Jessica Lee Anderson
Dear Teen Me,
It’s your senior year of high school, 8:00 p.m. on a Friday night. There’s a huge football game happening right now and parties are just getting started. Sadly, you’re in bed. Not because you have some illness or because you’re nursing a hangover or anything like that (though be warned: you will soon suffer the worst hangover of your life). You’re just exhausted. So very, very exhausted.
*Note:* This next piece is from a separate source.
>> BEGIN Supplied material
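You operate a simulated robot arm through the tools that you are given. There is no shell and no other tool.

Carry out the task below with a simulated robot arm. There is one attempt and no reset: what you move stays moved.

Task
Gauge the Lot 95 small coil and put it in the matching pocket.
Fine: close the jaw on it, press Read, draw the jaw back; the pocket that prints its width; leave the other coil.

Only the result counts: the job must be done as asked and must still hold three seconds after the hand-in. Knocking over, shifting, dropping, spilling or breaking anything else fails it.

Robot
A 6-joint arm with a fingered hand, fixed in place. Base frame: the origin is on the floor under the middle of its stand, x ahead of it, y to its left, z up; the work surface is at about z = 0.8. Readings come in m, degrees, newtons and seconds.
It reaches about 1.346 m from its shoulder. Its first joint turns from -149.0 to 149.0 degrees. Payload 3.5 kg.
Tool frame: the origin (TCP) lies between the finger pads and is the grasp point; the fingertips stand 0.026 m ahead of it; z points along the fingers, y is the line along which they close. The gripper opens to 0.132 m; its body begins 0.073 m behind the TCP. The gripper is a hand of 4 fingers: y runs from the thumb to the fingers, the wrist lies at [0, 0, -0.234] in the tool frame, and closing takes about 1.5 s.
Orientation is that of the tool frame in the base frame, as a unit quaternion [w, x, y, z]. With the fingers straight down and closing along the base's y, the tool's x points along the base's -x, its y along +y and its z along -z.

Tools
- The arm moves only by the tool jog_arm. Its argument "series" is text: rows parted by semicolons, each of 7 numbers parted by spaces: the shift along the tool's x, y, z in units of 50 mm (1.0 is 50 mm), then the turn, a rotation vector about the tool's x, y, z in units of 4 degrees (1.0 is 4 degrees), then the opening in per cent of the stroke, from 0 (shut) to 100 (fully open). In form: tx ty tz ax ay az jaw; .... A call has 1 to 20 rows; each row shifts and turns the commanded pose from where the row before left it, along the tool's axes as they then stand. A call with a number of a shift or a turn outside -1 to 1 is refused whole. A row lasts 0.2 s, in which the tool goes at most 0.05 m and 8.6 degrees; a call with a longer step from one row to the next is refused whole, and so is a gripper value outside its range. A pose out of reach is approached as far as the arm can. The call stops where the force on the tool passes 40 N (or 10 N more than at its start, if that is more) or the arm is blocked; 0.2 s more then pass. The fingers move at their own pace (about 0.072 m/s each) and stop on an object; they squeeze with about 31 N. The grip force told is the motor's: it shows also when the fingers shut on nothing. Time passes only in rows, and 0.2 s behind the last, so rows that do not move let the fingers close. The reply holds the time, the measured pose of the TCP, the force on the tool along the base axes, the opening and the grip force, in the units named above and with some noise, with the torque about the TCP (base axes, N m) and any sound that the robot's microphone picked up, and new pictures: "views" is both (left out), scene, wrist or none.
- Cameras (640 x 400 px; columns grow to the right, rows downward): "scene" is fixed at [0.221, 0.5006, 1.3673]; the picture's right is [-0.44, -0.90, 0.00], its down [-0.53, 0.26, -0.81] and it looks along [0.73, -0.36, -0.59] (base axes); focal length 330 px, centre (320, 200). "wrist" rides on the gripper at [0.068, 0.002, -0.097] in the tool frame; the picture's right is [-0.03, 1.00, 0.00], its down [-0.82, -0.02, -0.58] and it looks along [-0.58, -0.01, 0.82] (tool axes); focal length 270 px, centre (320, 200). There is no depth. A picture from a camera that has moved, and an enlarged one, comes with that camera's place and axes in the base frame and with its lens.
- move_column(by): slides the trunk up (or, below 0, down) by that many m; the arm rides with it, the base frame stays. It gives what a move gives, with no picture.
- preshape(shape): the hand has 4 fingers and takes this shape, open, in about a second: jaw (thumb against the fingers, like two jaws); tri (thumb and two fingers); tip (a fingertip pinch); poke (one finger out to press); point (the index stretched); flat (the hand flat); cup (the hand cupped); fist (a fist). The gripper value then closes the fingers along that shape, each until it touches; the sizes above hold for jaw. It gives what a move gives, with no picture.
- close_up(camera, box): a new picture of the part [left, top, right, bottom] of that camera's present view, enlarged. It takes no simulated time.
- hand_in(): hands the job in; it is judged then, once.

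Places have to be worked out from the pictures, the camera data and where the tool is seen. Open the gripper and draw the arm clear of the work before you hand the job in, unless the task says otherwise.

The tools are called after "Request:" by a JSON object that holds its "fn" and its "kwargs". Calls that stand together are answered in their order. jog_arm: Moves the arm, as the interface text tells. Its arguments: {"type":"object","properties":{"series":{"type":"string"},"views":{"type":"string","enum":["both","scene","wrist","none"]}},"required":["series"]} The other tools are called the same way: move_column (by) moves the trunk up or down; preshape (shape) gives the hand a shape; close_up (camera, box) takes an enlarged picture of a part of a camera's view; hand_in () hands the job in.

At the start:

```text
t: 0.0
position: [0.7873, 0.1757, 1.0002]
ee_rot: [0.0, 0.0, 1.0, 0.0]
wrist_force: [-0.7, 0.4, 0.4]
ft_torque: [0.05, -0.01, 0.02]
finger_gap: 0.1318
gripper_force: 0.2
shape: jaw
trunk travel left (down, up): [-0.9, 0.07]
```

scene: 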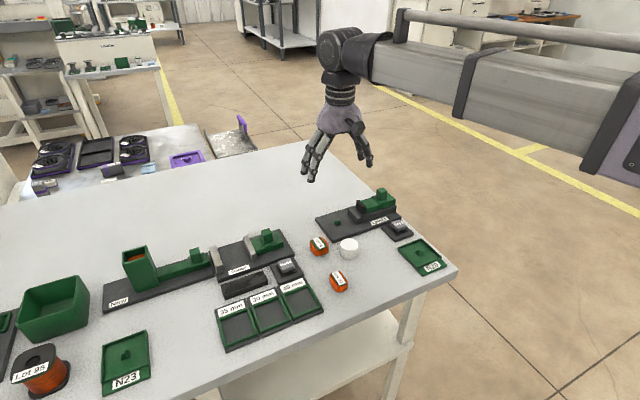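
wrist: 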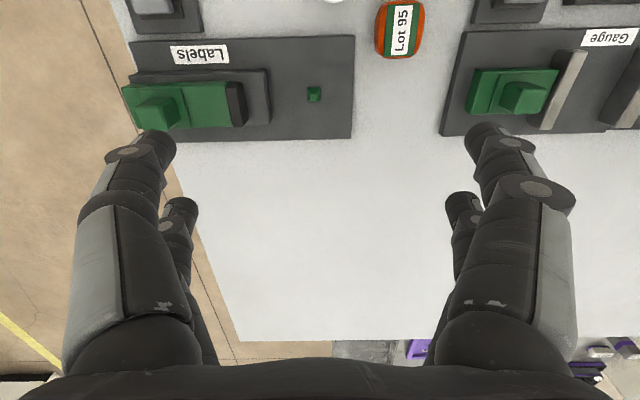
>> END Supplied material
You’ve been averaging about five hours of sleep per night—actually less with midterms and the SAT looming. Plus, you have a ton of other projects due, like that student council environmental proposal you grudgingly signed up for because it was going to look good on your college and scholarship applications. To date, you’ve filled out twenty-nine applications. You’re
desperate
. You want to go away to college badly, but support and finances are limited. These obstacles make you even more obsessed.